At the Defence and Security Equipment International (DSEI) exhibition in London, held from 9 to 12 September 2025, MBDA officially presented the CROSSBOW One Way Effector Heavy, describing it as an affordable deep strike solution for NATO forces.

The system, which can deliver kinetic and non-kinetic payloads of up to 300kg at ranges beyond 800km, was developed in only seven months, moving from a paper design to demonstration readiness. A live-fire test is expected in the fourth quarter of 2025 if a customer backs the programme.

Ground-launched from the back of a vehicle, Crossbow has been designed to provide “combat mass” in high-intensity conflicts and complex electromagnetic environments. MBDA highlighted its modular design, which combines military and commercial off-the-shelf subsystems, enabling scalable production as early as the second quarter of 2026.

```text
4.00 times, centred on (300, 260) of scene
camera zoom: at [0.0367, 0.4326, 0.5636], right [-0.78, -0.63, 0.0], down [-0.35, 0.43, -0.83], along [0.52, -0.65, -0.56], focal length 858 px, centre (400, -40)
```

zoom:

Eric Béranger, CEO of MBDA, said: “This project exemplifies the spirit and values of MBDA. It shows that we understand the context of the world today and are adapting, not just to the threat environment, but the procurement environment too. We are demonstrating we are ‘Battle Ready’ with our confidence in our understanding and anticipation of requirements. Our people are also showing their strengths through this project. Cooperation with partners, agile working with a rapid decision mind-set and a tolerance of risk. We are showing we can be different, in what are now different times.”

Crossbow was designed in parallel to the OWE concept launched at the Paris Air Show earlier this year. MBDA emphasises that its architecture supports spiral development in survivability, lethality and navigation, while allowing customers to configure production through domestic supply chains if desired.

George Allison
George Allison is the founder and editor of the UK Defence Journal. He holds a degree in Cyber Security from Glasgow Caledonian University and specialises in naval and cyber security topics. George has appeared on national radio and television to provide commentary on defence and security issues. Twitter: @geoallison

5 COMMENTS

  1. Couple of thousand of these to combine with the other cruise missile options.

    2000km+is nice to have but probably not necessary in most cases 800km will do most jobs

    • The 2000km+ missile has a very specific purpose. It’s not a NATO first missile it’s a UK backstop of being able to hurt Russia directly and independently of any support from NATO as a direct deterrent against a strike on the UK..it’s essentially a hit us and we don’t need to enact article five before we can hit you back.

      This looks like MBDAs answer to the UKs project brakestop, which is a NATO first programme and as you say a cheapish 600km range weapon with a a 300kg warhead is very useful in the deep battlefield.

  2. Well there we have it the first offering for project brakestop, pretty impressive getting an offer ready within 1 year and even exceeded the 600km requirement

    So brakestop asked for…

    Range: >500 km
    Payload: 200-300 kg (Mk 82 bomb sized payload)
    Speed: Approximately 600 km/h
    Launch: Ground-launched from a mobile platform
    Cost: Target cost of £400,000 per delivery platform (excluding VAT)
    Guidance: Operable in GPS-denied environments, resistant to EW attacks
    Scalability: Minimum production rate of 20 units per month

    If the UK government does order this I will even start to have faith in the Anglo German 2500km Moscow express and the let’s build a future tactical nuclear weapon without telling everyone what it really is project Nightfall ( although really if you were looking to be getting a tactical nuclear ballistic missile you could not pick a more sinister and obvious name for the project).